At June 30, 2013, the Company's capital resources consisted
primarily of cash flow from operations, available bank credit
facilities and access to debt capital markets. Cash flow from
operations and the Company's ability to renew existing bank credit
facilities and raise new debt is dependent on factors discussed in
the "Risks and Uncertainties" section of the Company's December 31,
2012 annual MD&A. In addition, the Company's ability to renew
existing bank credit facilities and raise new debt is also
dependent upon maintaining an investment grade debt rating and the
condition of capital and credit markets.

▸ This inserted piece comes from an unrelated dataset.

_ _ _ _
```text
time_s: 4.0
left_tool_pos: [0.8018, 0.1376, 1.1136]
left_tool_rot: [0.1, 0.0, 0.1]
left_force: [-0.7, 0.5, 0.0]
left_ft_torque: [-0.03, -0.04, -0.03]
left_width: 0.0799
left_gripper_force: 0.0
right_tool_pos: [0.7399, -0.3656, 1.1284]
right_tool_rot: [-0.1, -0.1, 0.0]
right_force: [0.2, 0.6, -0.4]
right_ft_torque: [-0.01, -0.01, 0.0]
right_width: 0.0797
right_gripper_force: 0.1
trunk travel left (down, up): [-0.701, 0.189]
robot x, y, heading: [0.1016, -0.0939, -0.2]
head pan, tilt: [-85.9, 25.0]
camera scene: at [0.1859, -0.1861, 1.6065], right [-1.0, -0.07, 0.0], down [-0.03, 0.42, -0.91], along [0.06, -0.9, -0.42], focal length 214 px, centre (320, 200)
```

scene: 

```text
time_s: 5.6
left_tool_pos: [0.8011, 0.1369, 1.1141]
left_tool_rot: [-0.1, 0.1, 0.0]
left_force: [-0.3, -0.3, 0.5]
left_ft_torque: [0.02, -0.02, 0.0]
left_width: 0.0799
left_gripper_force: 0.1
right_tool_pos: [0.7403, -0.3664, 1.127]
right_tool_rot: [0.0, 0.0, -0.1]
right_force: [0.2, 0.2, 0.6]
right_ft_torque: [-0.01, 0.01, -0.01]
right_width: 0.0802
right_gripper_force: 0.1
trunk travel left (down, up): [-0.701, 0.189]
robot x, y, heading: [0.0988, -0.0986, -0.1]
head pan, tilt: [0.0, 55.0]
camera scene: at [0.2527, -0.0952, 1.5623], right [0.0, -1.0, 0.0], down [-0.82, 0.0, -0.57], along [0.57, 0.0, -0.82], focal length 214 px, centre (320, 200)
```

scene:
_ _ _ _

The Company continues to
believe that its internally generated cash flow from operations
supported by the implementation of its ongoing hedge policy, the
flexibility of its capital expenditure programs supported by its
multi-year financial plans, its existing bank credit facilities,
and its ability to raise new debt on commercially acceptable terms
will provide sufficient liquidity to sustain its operations in the
short, medium and long term and support its growth strategy.
The Company established a US commercial paper program in the
first quarter of 2013. Borrowings of up to a maximum US$1,500
million are authorized. The Company reserves capacity under its
bank credit facilities for amounts outstanding under this
program.
At June 30, 2013, the Company had $2,384 million of available
credit under its bank credit facilities, net of commercial paper
issuances of $263 million.
During the first quarter of 2013, the Company repaid $400
million of 4.50% medium-term notes and US$400 million of 5.15%
unsecured notes. The Company retired this indebtedness utilizing
cash flow from operations generated in excess of capital
expenditures and available bank credit facilities, while
maintaining the ongoing dividend program.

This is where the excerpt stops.